# Text to read:
┌──
All cases exhibited typical morphological features of PCNSL-DLBCL in hematoxylin and eosin sections (Fig. 2). B-cell markers (CD20, PAX5, and CD79a) demonstrated cell membrane staining in all specimens. Twenty-one out of 23 cases indicated nuclear BCL-2 immunoreactivity. Lymphoid clusters were GFAP negative, with infiltration of GFAP-positive adjacent nervous tissue. In 17 out of 23 specimens, nuclear immunoreactivity for c-Myc was documented in >40% of tumor cells. According to Hans' algorithm, 6 samples (26%) were classified as GC: 4 (67%) were CD10+ BCL-6+ MUM-1+; 2 (33%) were CD10+ BCL-6+ MUM-1-. Seventeen tumors (74%) were classified as Non-GCB: 16 (94%) were CD10-BCL-6+ MUM-1+; 1 (6%) was MUM-1+ only (Fig. 3).

Clinicopathological and neuroradiological features

Of the total of 23 patients, 20 (87%) were ≥60, and 3 (13%) were <60, with a median age of 66 and a mean age of 65.7; 8 patients (35%) were male and 15 (65%) female. Supratentorial disease was documented in 18 cases (78%), and infratentorial disease in 5 cases (22%) (Table I). Regarding neuroradiological features, MRI images showed homogeneous enhancement in 21 out of 23 cases and ring enhancement in 2 out of 23 patients, which can be considered an expression of central tumor necrosis. Fourteen out of 18 supratentorial cases revealed invasion of the corpus callosum and other median line structures, while infratentorial cases did not exhibit this feature. Multifocal disease was indicated in 14 out of 23 cases and unifocal disease in 9 out of 23 cases (Fig. 4). The mean ADC value was 0.53×10⁻³ mm²/s, with a standard deviation of 0.18×10⁻³ mm²/s. The mean enhancement value was 613.75, with a standard deviation of 264.66. Two subgroups were identified based on age: those ≥60 included 4 GCB cases (20%) and 16 Non-GCB cases (80%), with a mean Ki-67 value >80%; the second subgroup included 2 GCB cases and 1 Non-GCB case, with a mean Ki-67 value of 57%. The mean Ki-67 value was 82.5% in male patients and 71% in female patients.
└──
# What is being asked:
Provide the original wording of the text to read from "All cases exhibited" as far as "only (Fig. 3).".

# Source material:
┌──
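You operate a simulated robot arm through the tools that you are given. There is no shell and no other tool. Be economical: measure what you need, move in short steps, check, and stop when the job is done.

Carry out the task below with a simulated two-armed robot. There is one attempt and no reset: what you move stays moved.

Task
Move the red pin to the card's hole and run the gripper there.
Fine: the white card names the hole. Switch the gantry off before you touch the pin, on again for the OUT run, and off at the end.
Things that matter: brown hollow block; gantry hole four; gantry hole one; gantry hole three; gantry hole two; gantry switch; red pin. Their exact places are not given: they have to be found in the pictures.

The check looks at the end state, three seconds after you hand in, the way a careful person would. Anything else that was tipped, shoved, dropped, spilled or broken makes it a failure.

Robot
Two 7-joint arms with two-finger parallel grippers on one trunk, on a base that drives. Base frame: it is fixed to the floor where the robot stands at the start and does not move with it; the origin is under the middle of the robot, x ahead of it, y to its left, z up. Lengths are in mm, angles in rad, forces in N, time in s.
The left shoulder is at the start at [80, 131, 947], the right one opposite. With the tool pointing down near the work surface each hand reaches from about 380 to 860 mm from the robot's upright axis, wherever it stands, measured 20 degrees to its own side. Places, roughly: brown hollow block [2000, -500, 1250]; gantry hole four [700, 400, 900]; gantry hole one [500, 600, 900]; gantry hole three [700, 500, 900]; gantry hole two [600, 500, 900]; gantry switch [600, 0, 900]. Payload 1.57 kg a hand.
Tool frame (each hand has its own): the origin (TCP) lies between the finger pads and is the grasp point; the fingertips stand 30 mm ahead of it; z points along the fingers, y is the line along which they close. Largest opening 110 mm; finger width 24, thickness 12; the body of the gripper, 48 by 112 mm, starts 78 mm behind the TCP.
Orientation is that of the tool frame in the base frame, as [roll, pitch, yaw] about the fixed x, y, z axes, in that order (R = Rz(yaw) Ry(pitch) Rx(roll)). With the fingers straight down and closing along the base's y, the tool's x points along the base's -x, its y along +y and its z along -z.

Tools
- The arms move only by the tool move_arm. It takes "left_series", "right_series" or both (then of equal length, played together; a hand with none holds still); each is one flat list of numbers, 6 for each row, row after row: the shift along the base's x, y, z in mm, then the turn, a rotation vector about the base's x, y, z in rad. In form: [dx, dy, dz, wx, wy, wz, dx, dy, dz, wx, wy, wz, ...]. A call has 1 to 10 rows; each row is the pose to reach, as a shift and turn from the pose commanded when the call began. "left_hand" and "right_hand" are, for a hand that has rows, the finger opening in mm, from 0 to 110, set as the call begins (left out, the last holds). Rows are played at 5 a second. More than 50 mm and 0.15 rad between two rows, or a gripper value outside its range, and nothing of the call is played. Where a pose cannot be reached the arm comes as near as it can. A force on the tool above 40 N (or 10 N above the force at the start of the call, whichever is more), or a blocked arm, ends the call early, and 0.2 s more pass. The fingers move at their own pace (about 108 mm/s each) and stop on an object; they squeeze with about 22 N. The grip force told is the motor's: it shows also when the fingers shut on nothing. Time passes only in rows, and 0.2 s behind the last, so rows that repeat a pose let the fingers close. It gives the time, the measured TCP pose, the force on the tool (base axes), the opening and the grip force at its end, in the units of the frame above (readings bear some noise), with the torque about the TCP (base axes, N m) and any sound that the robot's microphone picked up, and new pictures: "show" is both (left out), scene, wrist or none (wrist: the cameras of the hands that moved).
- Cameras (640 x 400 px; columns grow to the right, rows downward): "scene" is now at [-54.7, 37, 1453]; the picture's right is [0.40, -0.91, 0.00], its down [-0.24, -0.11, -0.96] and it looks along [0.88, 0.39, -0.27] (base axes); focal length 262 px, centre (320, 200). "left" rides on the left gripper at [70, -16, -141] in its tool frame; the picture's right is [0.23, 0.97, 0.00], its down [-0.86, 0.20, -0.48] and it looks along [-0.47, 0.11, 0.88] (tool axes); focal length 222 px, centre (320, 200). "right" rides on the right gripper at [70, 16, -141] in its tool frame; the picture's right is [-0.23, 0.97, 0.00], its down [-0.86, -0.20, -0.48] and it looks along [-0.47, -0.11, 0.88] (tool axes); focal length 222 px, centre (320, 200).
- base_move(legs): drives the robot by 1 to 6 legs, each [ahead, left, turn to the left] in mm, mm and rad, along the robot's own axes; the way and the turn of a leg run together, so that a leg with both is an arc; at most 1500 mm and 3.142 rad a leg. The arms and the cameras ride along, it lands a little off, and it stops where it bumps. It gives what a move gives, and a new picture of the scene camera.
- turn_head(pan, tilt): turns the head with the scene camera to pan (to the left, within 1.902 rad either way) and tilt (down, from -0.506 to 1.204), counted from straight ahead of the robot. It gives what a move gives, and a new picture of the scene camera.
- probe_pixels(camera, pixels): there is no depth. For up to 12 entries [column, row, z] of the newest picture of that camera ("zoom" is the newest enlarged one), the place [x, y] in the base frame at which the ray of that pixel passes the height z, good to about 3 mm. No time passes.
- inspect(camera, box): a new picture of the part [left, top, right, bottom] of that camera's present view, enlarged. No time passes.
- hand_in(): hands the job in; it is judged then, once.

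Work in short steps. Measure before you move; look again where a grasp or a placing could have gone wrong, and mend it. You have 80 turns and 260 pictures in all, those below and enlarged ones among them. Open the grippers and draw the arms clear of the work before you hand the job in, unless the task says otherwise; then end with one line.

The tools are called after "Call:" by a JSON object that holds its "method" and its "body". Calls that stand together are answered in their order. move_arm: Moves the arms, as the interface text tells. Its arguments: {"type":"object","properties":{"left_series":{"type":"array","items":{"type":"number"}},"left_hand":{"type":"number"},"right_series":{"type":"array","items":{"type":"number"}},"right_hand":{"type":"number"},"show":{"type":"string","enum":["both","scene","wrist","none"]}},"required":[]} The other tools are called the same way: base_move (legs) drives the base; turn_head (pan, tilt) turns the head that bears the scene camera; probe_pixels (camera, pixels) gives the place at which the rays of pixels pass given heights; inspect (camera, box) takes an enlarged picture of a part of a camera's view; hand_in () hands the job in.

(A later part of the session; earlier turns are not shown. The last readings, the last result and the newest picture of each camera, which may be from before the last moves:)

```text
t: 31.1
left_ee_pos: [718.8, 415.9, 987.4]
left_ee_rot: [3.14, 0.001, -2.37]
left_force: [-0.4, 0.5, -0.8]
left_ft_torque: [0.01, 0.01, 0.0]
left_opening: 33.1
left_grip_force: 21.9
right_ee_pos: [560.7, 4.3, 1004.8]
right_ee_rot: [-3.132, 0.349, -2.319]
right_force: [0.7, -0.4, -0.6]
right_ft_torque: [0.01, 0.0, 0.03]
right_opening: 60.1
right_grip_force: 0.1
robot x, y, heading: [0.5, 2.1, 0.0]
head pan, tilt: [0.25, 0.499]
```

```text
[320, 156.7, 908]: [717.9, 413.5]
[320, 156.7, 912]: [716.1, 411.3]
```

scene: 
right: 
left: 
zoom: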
└──
# Solution for this task:
All cases exhibited typical morphological features of PCNSL-DLBCL in hematoxylin and eosin sections (Fig. 2). B-cell markers (CD20, PAX5, and CD79a) demonstrated cell membrane staining in all specimens. Twenty-one out of 23 cases indicated nuclear BCL-2 immunoreactivity. Lymphoid clusters were GFAP negative, with infiltration of GFAP-positive adjacent nervous tissue. In 17 out of 23 specimens, nuclear immunoreactivity for c-Myc was documented in >40% of tumor cells. According to Hans' algorithm, 6 samples (26%) were classified as GC: 4 (67%) were CD10+ BCL-6+ MUM-1+; 2 (33%) were CD10+ BCL-6+ MUM-1-. Seventeen tumors (74%) were classified as Non-GCB: 16 (94%) were CD10-BCL-6+ MUM-1+; 1 (6%) was MUM-1+ only (Fig. 3).